--- Task to complete ---
Pick out the lines in the listing below that contain the word "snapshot" and copy them.

--- Information shown ---
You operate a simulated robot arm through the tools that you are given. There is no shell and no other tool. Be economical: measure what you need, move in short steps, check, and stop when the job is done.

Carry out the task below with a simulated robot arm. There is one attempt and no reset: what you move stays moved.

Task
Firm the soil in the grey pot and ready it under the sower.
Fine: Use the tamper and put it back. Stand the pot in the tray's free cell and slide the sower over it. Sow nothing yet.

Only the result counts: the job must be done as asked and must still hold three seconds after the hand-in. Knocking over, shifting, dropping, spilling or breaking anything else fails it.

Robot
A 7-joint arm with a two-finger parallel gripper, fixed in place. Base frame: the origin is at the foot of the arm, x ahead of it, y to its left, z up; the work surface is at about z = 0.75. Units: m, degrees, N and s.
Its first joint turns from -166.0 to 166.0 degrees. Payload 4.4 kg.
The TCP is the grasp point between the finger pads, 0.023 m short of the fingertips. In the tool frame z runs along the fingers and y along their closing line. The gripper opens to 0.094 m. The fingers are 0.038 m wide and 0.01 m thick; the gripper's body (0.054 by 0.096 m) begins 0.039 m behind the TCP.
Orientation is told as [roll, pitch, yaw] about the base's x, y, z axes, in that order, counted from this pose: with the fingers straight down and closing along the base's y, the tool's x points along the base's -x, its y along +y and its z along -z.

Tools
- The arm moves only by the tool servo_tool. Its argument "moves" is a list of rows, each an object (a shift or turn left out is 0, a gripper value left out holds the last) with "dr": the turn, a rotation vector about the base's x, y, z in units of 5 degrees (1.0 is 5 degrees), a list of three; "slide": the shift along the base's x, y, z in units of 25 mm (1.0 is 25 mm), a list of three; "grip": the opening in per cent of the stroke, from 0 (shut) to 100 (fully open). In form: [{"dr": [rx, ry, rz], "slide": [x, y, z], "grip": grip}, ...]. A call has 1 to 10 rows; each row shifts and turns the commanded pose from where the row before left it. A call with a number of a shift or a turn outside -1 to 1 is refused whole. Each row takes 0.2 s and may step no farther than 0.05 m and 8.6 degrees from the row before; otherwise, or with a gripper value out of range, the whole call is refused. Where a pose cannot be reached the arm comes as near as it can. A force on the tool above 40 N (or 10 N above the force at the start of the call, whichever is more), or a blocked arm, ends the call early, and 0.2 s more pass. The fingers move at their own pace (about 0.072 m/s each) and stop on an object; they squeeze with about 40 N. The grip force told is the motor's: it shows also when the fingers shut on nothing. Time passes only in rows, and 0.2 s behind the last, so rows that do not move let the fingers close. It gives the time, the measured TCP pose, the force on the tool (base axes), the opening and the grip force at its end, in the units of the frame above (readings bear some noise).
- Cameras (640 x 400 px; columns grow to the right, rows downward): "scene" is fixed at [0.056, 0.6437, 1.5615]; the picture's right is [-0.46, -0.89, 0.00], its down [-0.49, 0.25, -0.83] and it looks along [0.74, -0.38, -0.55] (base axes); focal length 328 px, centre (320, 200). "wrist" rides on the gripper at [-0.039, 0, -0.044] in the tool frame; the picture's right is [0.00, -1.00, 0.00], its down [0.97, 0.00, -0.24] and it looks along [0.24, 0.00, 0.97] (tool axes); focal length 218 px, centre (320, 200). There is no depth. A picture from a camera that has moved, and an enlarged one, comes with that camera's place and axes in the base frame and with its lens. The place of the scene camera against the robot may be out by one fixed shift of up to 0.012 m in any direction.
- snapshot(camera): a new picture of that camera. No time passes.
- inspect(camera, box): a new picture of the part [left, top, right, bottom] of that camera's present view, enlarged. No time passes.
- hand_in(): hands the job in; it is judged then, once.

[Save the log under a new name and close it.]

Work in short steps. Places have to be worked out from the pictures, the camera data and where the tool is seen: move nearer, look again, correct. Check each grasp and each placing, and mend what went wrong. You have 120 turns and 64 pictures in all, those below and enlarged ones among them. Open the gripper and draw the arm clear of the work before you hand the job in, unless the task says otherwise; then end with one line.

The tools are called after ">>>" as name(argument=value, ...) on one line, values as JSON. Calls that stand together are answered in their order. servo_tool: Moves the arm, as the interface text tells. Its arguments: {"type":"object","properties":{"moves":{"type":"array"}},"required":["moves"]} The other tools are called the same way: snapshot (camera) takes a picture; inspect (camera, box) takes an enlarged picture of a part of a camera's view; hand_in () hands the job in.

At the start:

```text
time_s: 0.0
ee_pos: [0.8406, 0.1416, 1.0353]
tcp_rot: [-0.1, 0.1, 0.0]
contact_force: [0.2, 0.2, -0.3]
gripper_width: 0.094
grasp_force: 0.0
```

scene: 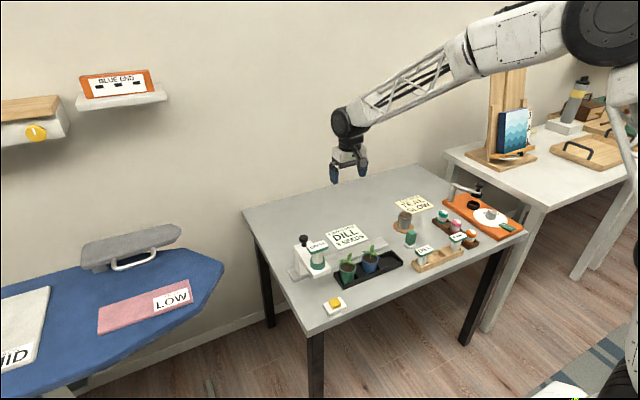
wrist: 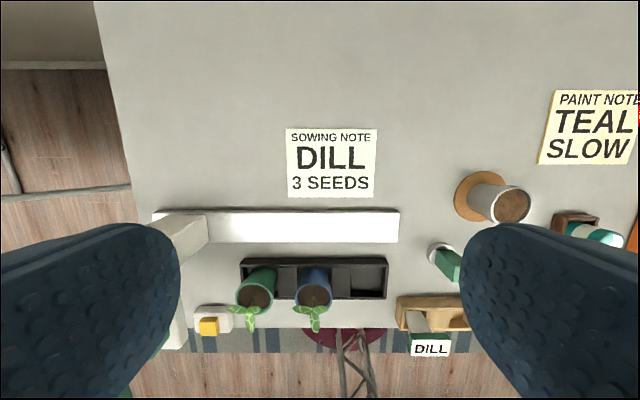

--- Task response ---
- snapshot(camera): a new picture of that camera. No time passes.
The tools are called after ">>>" as name(argument=value, ...) on one line, values as JSON. Calls that stand together are answered in their order. servo_tool: Moves the arm, as the interface text tells. Its arguments: {"type":"object","properties":{"moves":{"type":"array"}},"required":["moves"]} The other tools are called the same way: snapshot (camera) takes a picture; inspect (camera, box) takes an enlarged picture of a part of a camera's view; hand_in () hands the job in.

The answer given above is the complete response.